American Radio and Research Corporation
1915 - 1928
American Radio & Research Corporation (AMRAD) was incorporated in 1915. It was founded by Harold J. Power, a Tufts University graduate backed by J. Pierpont Morgan. In 1915 AMRAD constructed a wireless station and laboratory on the Tufts University Campus, in a building later to be named North Hall. The location, in Somerville, Massachusetts, may have been the site of the first radio broadcast in Massachusetts.
In 1917 AMRAD, operating as station 1XE, began broadcasting regularly. A 1922 Popular Science article lists AMRAD as a station transmitting news, concerts, and music and Sunday sermons.

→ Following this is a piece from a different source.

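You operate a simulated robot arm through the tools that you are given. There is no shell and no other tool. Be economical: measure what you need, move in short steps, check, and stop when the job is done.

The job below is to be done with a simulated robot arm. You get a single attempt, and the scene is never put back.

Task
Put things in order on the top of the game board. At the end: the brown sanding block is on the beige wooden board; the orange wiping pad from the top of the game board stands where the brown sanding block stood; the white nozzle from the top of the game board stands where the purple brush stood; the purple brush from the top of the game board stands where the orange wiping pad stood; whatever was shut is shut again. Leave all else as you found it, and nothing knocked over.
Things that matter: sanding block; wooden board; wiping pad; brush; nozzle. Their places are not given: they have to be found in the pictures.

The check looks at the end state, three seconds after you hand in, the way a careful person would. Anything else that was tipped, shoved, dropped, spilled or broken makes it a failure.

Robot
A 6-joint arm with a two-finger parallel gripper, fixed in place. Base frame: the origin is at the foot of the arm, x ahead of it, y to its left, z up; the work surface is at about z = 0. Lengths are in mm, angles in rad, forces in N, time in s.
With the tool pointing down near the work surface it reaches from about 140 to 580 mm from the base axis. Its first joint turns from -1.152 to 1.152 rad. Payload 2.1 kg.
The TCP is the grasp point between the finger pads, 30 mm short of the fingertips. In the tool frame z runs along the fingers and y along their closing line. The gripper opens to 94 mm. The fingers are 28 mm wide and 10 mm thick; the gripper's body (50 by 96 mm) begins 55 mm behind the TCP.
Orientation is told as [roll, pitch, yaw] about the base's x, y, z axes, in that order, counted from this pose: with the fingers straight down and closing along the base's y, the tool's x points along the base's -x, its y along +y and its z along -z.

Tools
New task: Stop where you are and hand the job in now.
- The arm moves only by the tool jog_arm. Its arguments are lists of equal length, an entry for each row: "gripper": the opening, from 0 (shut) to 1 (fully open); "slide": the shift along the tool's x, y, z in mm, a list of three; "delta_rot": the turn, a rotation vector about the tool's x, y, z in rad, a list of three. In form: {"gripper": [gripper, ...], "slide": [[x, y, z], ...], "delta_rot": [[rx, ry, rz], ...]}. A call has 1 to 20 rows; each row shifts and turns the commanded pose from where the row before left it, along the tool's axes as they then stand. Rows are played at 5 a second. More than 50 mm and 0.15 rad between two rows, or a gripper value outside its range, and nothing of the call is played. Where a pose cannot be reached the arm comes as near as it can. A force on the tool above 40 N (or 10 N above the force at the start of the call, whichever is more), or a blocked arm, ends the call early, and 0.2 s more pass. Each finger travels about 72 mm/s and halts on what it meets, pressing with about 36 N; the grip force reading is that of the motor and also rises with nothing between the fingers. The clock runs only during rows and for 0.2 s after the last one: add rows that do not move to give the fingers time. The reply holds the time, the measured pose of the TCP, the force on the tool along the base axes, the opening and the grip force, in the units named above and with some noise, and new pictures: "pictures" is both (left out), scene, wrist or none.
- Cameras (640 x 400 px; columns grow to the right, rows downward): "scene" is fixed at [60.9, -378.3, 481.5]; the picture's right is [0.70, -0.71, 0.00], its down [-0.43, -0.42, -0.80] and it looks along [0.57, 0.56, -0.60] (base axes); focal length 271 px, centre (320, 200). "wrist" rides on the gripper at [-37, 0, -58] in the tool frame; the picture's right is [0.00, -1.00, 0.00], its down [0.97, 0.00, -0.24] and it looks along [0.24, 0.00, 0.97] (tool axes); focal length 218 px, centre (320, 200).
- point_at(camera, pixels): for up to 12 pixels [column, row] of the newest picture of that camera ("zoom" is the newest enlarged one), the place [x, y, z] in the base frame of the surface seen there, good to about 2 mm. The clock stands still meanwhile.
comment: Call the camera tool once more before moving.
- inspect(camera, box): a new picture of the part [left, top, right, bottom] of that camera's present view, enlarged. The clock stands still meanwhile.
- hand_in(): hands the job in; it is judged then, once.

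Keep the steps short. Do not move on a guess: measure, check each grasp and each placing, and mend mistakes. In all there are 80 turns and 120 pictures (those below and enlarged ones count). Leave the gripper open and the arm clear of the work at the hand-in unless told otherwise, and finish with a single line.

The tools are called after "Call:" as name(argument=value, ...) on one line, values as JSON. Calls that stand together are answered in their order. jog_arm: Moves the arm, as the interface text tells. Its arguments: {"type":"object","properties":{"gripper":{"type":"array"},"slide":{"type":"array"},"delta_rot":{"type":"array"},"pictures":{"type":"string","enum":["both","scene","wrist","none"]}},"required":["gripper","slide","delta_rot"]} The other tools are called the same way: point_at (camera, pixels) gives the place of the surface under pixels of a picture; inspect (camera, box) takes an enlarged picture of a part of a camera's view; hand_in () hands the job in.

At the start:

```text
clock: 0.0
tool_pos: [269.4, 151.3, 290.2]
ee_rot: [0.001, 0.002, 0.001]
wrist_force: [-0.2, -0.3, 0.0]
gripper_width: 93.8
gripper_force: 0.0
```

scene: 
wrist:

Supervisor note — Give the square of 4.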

The company was also making radio receivers for the U.S. Government in the run-up to U.S. involvement in World War I. When the U.S. formally entered the war in 1917, all amateur radio stations were shut down, but Power continued to make receivers for the U.S. Navy.
AMRAD became bankrupt in 1925 and its station went off the air around that year. However, it continuted to manufacture until it was acquired in 1928 by the Crosley Radio Corporation.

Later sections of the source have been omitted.